Very few births occurred in our museum building when it was a hospital as only emergency maternity cases would have been admitted to what is now the Celtic Room.
In his article 'Midwife and Private Hospital Care in Glen Innes' Graham Wilson OAM wrote:
"In country areas midwives played a significant role in providing care for expectant mothers.
"Whilst they had little medical training many were experienced mothers and had practical experience in caring for children.
"Midwives still offered services even after public hospitals were opened in country towns.
"In early days midwives would ride out to properties to assist in childbirth and later the countrywomen would travel to the local town.
"It was there that the midwives offered private homes for the period of confinement as the mother waited for the arrival of the child."
This comes from Land of the Beardies History House Bulletin, No. 40, June 2013.
(Our resources include an index of early midwives and the children they delivered).
Private hospitals in Glen Innes included:
- 'Bide-a-Wee', Church Street - M Drusilla Taylor; 'Ormonde Private Hospital, Macquarie Street - Matron Felmingham; 'Lidney' Torrington Street - Nurse Hickey;
- 'Carrington House ' Meade Street - Nurse Whitthorn; Warlter Street Hospital, Florence Ashe;' The Retreat' - Nurse Ann Healy; Dr Kenny and Dr Cope's Private Hospital;
- 'Somerset', 79 Lambeth St -Nurser Murray.(This was given to the historical society, but it unfortunately burnt down and was re-built).

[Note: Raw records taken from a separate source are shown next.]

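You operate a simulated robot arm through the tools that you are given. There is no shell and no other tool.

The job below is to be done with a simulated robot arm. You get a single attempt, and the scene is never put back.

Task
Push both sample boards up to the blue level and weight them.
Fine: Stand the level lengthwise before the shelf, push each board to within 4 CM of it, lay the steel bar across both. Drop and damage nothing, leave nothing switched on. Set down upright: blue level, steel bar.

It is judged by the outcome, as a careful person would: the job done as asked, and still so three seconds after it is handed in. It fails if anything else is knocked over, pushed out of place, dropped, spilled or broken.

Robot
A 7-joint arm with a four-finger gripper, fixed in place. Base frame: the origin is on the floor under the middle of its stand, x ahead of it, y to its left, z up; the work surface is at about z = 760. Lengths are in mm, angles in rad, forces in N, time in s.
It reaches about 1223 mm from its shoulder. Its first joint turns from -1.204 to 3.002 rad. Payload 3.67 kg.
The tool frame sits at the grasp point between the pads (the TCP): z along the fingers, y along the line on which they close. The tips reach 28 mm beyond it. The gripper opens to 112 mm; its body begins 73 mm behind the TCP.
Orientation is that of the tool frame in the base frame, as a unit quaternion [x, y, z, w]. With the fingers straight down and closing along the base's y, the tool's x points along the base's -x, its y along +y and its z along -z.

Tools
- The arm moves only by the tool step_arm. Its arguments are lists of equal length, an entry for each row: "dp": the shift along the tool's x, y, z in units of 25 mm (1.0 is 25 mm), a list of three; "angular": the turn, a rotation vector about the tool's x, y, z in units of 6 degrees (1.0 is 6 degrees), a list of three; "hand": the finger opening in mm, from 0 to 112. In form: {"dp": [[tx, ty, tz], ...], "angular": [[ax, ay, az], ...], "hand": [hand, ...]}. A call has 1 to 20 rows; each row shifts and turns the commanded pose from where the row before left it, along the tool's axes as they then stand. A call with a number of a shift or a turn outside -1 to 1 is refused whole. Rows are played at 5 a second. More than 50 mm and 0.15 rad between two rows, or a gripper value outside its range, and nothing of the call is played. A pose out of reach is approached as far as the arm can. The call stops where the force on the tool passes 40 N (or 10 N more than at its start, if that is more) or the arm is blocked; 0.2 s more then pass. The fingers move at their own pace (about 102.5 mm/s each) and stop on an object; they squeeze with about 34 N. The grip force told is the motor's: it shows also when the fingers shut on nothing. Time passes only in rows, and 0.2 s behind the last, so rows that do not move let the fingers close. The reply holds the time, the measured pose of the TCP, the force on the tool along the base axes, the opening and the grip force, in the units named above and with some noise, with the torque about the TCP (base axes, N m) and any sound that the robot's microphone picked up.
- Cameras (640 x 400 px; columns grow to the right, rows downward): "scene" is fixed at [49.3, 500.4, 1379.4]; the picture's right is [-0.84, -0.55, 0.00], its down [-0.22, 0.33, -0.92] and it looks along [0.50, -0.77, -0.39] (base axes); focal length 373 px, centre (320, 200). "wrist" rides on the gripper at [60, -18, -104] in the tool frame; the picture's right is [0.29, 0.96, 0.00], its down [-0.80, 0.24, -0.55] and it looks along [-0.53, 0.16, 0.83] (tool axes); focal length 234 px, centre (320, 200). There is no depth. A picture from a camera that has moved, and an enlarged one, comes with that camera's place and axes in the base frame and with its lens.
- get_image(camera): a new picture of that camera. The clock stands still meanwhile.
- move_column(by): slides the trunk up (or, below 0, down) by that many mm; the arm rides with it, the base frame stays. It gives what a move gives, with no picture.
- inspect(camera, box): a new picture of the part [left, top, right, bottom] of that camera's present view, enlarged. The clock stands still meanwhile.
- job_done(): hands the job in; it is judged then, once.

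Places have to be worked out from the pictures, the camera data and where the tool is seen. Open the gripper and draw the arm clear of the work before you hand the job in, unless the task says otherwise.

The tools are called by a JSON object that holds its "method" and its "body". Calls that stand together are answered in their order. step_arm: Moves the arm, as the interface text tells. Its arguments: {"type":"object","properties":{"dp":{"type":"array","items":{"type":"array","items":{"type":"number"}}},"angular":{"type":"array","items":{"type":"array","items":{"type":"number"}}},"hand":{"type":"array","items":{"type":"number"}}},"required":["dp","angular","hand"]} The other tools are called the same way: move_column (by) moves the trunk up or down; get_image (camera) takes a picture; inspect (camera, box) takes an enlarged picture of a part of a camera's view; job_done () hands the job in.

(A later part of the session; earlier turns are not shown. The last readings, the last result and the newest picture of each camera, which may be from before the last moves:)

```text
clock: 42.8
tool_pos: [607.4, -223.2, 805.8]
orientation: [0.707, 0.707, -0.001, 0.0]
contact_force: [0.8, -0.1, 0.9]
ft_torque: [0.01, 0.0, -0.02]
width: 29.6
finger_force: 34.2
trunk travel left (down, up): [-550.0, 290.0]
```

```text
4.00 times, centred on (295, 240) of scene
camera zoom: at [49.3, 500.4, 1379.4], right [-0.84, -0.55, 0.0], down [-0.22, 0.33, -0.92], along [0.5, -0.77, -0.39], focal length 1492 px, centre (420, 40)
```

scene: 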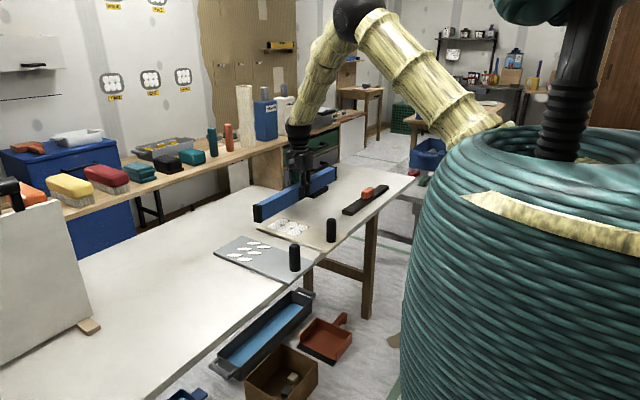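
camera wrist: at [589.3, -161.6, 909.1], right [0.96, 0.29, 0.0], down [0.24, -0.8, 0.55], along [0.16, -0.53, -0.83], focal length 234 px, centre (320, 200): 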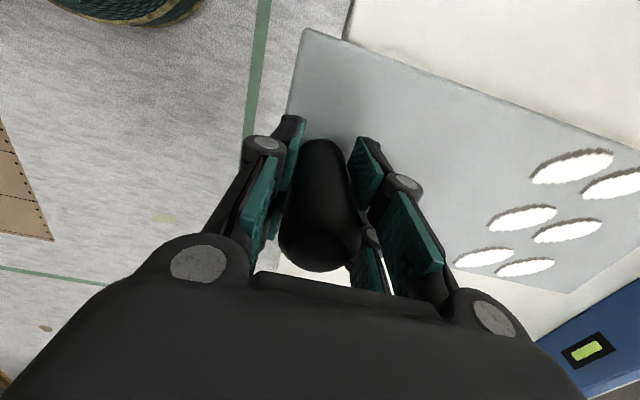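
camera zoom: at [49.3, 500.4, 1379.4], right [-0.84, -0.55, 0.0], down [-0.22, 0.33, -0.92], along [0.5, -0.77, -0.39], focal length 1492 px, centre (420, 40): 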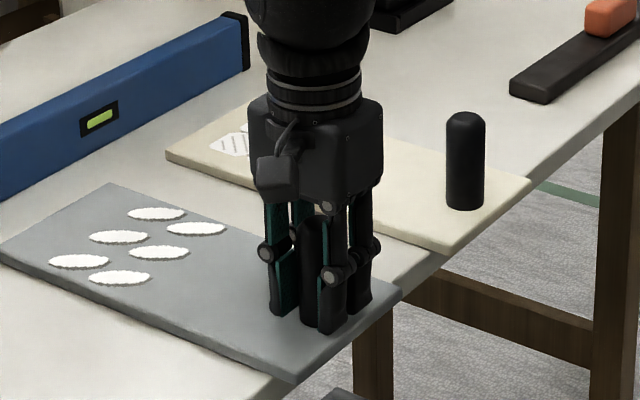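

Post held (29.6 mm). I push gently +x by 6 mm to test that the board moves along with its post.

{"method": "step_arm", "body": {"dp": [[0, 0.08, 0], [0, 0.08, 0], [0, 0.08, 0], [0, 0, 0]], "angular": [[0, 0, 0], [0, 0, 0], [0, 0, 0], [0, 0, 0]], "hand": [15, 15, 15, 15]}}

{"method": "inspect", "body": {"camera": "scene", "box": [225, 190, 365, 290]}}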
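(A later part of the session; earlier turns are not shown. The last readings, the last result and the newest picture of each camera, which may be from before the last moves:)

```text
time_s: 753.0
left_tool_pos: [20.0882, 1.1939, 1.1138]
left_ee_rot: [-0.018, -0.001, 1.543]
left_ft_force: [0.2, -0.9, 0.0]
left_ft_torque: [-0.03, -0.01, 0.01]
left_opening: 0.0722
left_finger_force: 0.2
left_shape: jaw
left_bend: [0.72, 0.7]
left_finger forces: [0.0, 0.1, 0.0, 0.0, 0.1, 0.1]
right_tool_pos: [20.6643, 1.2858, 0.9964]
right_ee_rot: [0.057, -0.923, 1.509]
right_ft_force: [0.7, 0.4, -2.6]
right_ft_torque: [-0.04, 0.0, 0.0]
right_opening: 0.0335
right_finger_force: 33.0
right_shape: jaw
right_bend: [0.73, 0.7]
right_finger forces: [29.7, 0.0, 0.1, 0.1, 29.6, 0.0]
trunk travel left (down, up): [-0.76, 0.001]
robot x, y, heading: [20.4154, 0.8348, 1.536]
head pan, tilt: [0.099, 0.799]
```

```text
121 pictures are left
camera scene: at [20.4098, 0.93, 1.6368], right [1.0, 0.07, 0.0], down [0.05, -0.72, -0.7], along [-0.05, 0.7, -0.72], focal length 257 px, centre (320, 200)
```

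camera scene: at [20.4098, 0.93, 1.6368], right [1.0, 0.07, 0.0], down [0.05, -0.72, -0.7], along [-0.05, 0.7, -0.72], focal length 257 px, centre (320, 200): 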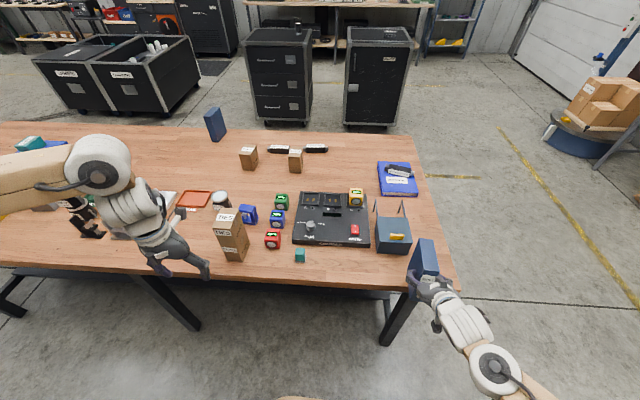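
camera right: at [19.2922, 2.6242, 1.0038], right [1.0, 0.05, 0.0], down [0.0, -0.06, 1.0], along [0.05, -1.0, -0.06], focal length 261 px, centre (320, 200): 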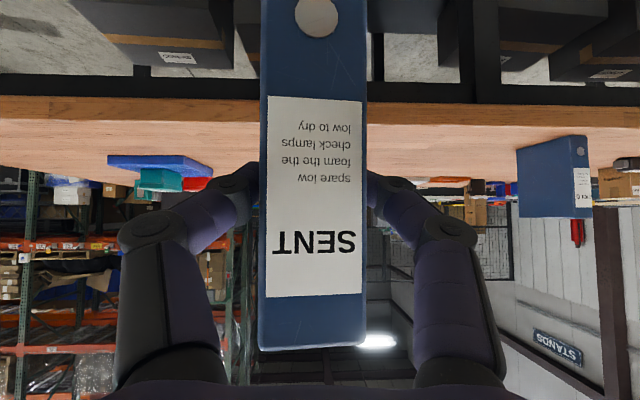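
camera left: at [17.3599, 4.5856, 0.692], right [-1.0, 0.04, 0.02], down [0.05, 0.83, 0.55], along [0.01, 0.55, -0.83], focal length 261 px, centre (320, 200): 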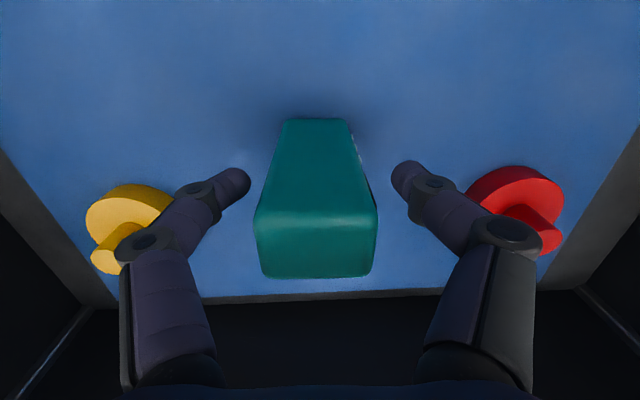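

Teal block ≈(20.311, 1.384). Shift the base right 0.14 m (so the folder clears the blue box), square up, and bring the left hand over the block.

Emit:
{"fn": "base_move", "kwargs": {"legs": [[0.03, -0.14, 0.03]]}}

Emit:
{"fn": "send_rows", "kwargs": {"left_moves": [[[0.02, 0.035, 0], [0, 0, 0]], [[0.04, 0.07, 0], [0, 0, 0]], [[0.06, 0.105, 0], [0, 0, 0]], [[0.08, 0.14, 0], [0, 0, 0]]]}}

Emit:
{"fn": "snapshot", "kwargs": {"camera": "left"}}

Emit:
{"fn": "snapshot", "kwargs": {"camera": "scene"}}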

- Wyalla, Lang Street - Nurse Alice Matilda Robinson; 'Halcyon' in Meade Street, run by Matron Berman was opposite Dalhousie run by Matron Eyre.
Dr Fred Buddee bought 'Dalhousie' in the 1930s and it became a maternity annexe to the general hospital until 1956 when the new Hospital included a Maternity Wing.
The Dalhousie building burnt down in 1979 and its site is now the parking area for Roseneath Aged Care Centre.
Often the only payment for the confinement was the baby bonus of £5 brought in in late 1912 'to help mothers in their time of need, and also to increase birth and infant survival rates in the country'.
The CWA Mountain Home in Wentworth Street accommodated mothers-to-be, particularly from the hot western areas prior to confinement. I stayed there with my mother prior to my sister's birth in 1946, as we then lived at Bukkulla.